■ **Set problem**
Gather every line that includes the word "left", please.

■ **Data shown**

--

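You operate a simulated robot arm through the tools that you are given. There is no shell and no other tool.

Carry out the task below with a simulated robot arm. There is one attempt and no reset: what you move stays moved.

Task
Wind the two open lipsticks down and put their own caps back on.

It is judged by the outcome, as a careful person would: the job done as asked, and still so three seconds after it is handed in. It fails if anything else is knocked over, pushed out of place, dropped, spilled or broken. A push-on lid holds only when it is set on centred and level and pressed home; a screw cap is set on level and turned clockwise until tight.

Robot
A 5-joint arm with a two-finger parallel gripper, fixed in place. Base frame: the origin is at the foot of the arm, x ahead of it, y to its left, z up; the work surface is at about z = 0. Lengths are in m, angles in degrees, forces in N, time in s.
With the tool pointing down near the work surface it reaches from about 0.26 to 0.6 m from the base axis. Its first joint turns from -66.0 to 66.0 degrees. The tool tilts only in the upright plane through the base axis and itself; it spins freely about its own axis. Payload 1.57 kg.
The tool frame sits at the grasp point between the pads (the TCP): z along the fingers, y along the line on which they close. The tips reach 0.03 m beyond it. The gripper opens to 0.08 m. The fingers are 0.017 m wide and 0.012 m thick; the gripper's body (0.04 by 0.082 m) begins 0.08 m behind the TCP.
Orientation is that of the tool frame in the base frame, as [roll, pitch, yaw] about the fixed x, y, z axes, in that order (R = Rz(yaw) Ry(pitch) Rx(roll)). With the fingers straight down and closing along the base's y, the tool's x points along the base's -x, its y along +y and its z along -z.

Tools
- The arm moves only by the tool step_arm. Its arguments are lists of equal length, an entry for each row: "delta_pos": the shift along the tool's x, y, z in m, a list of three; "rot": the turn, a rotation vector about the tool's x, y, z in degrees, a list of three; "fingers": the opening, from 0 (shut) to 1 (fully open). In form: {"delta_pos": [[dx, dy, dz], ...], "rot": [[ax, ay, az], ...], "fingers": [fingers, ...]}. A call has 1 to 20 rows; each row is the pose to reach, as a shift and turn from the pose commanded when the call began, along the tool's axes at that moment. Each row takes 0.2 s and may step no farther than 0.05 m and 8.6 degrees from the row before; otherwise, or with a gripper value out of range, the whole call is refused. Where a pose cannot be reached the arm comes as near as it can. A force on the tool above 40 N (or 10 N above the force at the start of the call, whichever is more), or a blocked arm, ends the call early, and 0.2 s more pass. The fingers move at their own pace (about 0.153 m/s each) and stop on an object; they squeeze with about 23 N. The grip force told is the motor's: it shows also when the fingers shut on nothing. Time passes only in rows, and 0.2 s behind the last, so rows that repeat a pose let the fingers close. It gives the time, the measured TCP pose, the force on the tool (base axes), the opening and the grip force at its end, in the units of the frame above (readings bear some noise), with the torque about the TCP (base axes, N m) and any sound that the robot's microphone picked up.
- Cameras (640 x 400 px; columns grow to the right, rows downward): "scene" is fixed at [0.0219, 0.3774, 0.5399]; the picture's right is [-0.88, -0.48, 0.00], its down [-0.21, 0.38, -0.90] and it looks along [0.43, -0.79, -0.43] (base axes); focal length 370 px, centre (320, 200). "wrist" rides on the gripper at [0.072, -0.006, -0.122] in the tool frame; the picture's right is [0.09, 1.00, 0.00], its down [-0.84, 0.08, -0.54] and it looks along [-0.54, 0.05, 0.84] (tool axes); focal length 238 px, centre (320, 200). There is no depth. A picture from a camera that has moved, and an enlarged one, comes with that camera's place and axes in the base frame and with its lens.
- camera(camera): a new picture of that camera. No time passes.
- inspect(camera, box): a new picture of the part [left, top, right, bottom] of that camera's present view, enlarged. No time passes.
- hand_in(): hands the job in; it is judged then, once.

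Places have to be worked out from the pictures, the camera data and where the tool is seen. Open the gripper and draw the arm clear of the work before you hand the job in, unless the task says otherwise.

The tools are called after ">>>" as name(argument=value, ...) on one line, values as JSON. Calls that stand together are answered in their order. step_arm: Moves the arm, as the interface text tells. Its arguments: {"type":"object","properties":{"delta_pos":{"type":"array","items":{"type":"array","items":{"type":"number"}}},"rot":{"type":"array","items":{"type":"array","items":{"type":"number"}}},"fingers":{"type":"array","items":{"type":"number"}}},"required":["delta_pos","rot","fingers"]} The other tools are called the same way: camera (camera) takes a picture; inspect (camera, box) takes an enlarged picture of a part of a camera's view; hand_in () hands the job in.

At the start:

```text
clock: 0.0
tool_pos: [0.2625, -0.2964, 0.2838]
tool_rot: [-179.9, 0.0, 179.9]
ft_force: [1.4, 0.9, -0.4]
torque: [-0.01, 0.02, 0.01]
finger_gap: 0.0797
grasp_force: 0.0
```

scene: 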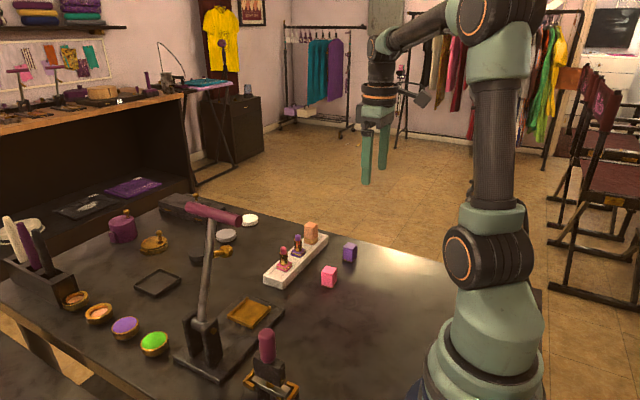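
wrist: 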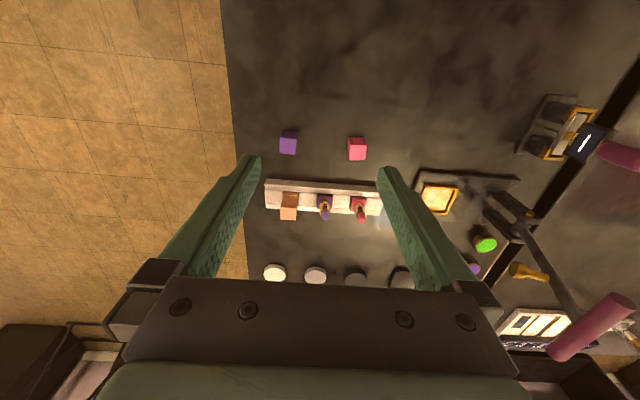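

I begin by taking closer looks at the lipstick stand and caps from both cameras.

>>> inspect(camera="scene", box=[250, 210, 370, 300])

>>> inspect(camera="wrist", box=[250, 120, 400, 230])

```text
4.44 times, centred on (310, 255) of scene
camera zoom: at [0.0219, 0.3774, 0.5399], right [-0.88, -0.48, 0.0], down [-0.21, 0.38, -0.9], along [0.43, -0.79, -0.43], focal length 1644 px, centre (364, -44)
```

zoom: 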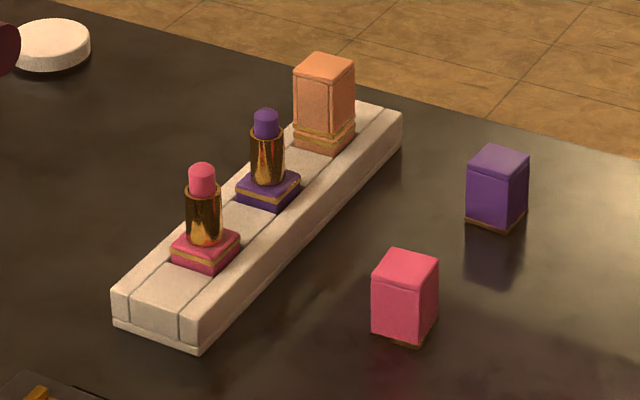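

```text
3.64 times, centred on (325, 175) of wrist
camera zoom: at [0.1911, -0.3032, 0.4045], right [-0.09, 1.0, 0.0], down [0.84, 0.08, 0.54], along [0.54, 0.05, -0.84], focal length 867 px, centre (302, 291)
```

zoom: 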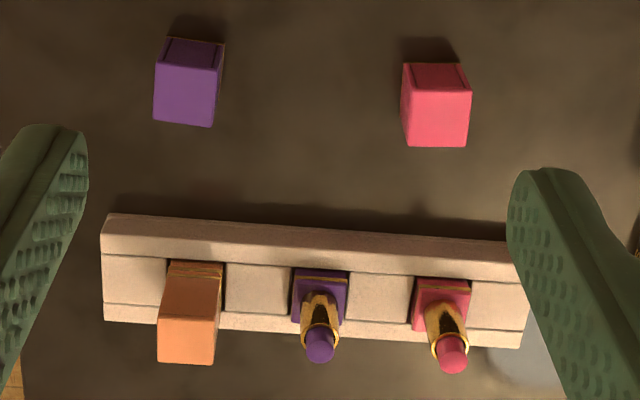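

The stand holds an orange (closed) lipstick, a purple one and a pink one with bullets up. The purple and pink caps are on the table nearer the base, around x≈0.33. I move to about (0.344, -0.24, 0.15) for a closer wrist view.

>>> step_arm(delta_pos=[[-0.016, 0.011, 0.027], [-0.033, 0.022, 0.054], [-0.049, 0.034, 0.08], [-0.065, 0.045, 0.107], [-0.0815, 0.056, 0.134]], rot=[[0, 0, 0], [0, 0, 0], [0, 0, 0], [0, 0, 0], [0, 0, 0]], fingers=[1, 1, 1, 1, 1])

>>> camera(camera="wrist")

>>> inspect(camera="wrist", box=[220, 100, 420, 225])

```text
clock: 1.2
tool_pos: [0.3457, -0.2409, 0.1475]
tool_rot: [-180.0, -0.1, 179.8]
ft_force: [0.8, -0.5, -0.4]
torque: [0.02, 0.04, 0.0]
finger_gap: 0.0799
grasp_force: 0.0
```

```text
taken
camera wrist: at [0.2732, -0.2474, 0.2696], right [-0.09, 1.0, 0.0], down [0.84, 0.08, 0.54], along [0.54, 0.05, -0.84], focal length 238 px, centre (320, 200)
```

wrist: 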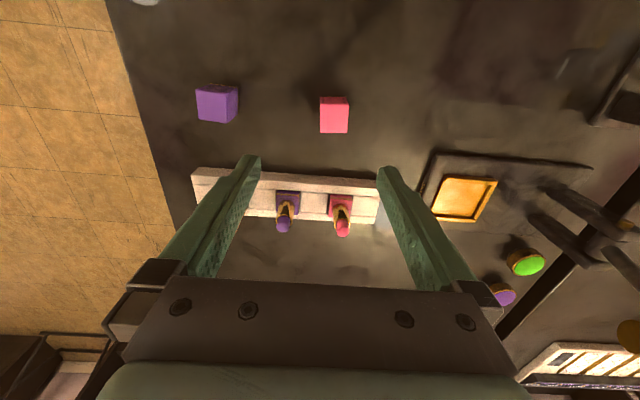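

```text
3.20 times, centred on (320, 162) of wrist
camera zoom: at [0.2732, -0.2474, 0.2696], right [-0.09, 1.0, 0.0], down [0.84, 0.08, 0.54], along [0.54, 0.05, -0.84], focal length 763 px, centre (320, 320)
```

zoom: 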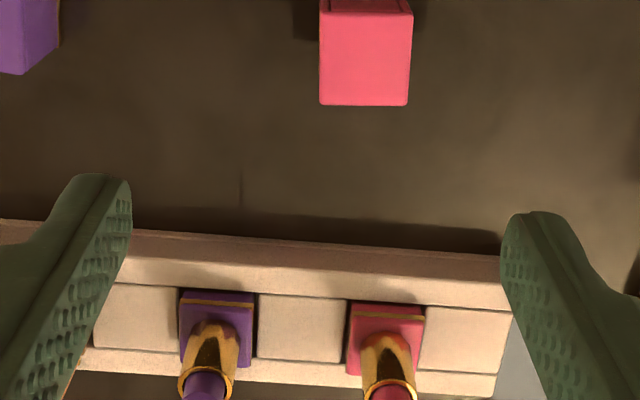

--

■ **Exercise solution**
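A 5-joint arm with a two-finger parallel gripper, fixed in place. Base frame: the origin is at the foot of the arm, x ahead of it, y to its left, z up; the work surface is at about z = 0. Lengths are in m, angles in degrees, forces in N, time in s.
- inspect(camera, box): a new picture of the part [left, top, right, bottom] of that camera's present view, enlarged. No time passes.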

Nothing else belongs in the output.